El 16 de junio de 2017, el fotógrafo, el deportado en el 
campo de Mauthausen, el testigo de Nuremberg, el español Francisco Boix 
fue enterrado con honores en el cementerio Père Lachaise, honrado por 
las autoridades francesas y ninguneado por las españolas, que se 
limitaron a enviar a la ceremonia a una representación consular de bajo 
perfil. El presidente del Gobierno, que en este caso no podía alegar 
lejanía para eludir su presencia en el acto ya que se encontraba ese 
mismo día en París para departir con el flamante presidente de la 
República, Macron, no creyó necesaria su presencia. Es posible que, muy 
en su estilo, pudiera alegar desconocer todo acerca de esa persona de la que usted me habla,
 a pesar de que el Congreso de los Diputados le mandatara por unanimidad
 para acudir a la ceremonia en representación del pueblo español. En su 
descargo hay que decir que no desmerece en absoluto de la tradición de 
su partido: su otrora mentor, José María Aznar, llegó a sostener que "España estuvo en las Azores porque no pudo participar en el desembarco de Normandía, que es donde debería haber estado".

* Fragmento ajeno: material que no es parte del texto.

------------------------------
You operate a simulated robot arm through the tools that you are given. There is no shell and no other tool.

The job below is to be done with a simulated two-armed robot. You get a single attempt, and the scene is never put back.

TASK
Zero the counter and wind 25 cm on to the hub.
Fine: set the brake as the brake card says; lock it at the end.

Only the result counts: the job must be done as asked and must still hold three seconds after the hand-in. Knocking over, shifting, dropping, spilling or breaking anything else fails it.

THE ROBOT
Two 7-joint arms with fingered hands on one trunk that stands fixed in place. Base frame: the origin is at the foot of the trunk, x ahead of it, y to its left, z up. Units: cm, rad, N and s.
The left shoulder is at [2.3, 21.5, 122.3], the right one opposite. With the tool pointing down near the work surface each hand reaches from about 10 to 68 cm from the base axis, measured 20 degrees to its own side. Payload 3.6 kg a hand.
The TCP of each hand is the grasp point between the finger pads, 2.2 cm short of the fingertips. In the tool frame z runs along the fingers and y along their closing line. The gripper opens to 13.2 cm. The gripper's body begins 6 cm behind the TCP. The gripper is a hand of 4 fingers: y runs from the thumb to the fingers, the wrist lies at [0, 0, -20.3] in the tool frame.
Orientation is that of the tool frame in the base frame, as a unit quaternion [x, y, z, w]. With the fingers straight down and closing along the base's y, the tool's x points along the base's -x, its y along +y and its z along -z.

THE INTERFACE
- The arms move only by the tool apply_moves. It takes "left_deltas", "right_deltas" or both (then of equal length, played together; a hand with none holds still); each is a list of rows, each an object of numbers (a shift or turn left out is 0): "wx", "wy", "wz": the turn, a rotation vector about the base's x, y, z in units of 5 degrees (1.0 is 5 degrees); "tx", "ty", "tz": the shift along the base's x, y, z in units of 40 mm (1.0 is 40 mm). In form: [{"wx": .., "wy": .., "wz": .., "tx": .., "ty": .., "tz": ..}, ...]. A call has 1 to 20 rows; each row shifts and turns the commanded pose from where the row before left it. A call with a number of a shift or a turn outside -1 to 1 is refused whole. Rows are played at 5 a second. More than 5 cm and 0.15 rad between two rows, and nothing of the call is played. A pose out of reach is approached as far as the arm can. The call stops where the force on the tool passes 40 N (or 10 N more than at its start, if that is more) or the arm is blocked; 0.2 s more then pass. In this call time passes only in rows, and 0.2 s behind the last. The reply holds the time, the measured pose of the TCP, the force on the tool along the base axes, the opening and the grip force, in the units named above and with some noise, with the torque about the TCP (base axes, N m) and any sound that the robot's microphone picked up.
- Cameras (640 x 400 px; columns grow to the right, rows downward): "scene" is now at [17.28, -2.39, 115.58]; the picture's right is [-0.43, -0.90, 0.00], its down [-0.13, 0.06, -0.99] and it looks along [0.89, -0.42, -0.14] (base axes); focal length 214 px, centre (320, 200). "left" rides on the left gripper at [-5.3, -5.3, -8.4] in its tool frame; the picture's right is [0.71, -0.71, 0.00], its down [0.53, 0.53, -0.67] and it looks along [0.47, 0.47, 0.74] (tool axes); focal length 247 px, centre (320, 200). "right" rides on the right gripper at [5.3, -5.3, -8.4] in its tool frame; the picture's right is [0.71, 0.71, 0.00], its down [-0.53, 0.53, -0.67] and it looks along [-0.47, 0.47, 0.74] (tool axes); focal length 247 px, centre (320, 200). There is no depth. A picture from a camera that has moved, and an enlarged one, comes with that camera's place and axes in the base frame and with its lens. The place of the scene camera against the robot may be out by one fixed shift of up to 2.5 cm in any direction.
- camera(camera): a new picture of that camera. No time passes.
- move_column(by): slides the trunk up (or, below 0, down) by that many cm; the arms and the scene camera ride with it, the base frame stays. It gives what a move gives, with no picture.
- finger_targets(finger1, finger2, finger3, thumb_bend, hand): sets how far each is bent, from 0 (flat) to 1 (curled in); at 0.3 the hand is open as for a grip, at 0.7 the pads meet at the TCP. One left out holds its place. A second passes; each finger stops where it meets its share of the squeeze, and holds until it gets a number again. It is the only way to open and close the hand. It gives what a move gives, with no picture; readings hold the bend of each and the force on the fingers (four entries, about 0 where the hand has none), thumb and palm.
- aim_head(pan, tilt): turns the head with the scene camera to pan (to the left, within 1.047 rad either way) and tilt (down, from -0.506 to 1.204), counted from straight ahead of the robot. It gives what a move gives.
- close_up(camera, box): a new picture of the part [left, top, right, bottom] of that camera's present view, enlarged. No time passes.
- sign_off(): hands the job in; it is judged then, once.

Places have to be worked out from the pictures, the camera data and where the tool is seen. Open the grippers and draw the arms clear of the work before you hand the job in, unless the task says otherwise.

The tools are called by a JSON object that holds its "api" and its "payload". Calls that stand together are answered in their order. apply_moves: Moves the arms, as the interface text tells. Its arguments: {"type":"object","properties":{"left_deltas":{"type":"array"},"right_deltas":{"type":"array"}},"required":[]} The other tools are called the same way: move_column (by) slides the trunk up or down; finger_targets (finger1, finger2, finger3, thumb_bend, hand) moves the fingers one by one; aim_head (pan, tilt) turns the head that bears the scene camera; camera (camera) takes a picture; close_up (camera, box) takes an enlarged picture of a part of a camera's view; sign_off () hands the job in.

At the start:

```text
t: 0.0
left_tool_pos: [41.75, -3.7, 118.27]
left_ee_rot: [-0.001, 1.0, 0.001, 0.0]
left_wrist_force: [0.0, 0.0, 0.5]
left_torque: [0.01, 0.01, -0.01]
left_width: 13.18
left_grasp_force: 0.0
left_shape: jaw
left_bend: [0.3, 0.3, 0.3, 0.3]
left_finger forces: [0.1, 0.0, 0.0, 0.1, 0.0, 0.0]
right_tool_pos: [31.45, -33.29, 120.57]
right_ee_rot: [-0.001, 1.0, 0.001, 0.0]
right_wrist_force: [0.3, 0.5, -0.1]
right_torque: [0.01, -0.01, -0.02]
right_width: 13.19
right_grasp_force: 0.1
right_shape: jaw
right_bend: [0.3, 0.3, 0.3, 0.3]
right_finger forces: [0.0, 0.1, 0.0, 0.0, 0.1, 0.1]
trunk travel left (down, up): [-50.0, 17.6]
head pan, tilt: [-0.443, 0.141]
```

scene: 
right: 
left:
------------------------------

 Sería demasiado fácil atribuir a la ignorancia tanto el comportamiento 
del uno como la afirmación del otro. Significaría que este país ha 
estado gobernado doce años --y lo que quede de esta legislatura--, ocho 
de ellos con mayoría absoluta, por un par de indocumentados, y no es 
así. Lo que pasa es que el pensamiento, las acciones, las omisiones y 
los lapsus revelan una manera de entender el pasado. Las 
representaciones sociales son instrumentos poderosos para que los 
individuos hagan inteligible la realidad en la que se encuadran, 
proporcionándoles una guía para la acción social y política.  Y de todos
 estos elementos que conforman el imaginario de los dirigentes, 
militantes y votantes conservadores españoles, se deduce que la derecha 
española mantiene una complicada relación con el pasado reciente. 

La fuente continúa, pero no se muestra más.